(What is needed)
Scan the data below and report how many lines include the word "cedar". Nothing else is wanted.

Begin

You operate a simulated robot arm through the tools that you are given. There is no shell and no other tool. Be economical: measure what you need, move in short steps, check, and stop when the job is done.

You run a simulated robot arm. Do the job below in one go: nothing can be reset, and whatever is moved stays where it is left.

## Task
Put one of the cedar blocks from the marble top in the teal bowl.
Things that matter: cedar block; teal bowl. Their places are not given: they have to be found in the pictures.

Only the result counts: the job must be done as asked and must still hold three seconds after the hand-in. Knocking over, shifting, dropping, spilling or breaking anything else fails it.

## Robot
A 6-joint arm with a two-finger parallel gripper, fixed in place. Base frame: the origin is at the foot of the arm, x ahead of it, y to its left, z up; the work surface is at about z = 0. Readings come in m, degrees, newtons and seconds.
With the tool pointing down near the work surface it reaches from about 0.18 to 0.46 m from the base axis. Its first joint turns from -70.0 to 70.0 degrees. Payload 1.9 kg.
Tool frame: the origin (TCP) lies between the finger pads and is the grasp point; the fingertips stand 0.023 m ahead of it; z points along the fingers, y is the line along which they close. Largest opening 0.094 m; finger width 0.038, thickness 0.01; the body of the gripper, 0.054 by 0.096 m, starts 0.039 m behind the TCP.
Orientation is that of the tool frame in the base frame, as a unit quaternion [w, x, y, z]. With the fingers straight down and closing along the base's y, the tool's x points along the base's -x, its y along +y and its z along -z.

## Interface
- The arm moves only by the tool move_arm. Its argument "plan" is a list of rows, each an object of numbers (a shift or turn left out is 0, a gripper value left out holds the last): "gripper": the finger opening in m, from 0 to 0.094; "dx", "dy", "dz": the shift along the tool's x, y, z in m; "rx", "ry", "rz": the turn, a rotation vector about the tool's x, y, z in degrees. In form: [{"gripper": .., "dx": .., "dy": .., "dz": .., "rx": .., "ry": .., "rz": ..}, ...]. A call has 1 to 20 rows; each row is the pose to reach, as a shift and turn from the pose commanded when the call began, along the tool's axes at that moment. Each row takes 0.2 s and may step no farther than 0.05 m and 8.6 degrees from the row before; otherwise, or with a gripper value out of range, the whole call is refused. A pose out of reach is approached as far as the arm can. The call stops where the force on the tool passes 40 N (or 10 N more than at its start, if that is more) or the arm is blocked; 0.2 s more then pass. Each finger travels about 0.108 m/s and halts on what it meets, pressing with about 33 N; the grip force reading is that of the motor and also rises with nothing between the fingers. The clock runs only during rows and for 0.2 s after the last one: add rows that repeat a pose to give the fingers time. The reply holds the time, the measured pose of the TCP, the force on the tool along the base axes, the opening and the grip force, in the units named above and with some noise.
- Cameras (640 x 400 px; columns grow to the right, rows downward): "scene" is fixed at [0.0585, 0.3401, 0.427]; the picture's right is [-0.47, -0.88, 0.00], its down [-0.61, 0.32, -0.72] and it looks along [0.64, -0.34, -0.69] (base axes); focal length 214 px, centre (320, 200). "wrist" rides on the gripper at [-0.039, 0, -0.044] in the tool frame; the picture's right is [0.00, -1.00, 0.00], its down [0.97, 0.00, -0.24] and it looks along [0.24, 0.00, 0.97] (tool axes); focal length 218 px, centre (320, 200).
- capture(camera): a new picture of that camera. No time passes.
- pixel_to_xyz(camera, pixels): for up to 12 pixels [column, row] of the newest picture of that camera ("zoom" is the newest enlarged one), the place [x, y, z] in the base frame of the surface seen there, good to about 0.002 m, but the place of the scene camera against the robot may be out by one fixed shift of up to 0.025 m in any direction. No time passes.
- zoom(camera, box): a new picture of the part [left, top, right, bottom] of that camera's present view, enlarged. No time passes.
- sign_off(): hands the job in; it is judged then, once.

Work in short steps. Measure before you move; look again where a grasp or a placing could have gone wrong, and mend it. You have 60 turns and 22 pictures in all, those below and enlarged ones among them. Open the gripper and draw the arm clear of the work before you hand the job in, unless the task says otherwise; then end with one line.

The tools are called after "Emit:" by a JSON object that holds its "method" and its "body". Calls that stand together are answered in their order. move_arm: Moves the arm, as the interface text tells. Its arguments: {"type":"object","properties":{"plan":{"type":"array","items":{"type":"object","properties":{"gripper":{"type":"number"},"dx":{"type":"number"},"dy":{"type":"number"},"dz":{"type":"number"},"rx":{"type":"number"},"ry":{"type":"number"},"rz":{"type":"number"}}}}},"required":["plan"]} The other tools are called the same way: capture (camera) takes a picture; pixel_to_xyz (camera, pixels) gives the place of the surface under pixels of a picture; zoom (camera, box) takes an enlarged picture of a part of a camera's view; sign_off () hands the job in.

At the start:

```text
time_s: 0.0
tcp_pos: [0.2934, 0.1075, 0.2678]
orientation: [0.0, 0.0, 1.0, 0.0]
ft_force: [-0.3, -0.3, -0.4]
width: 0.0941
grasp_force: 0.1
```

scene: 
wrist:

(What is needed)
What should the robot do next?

End

(In response)
2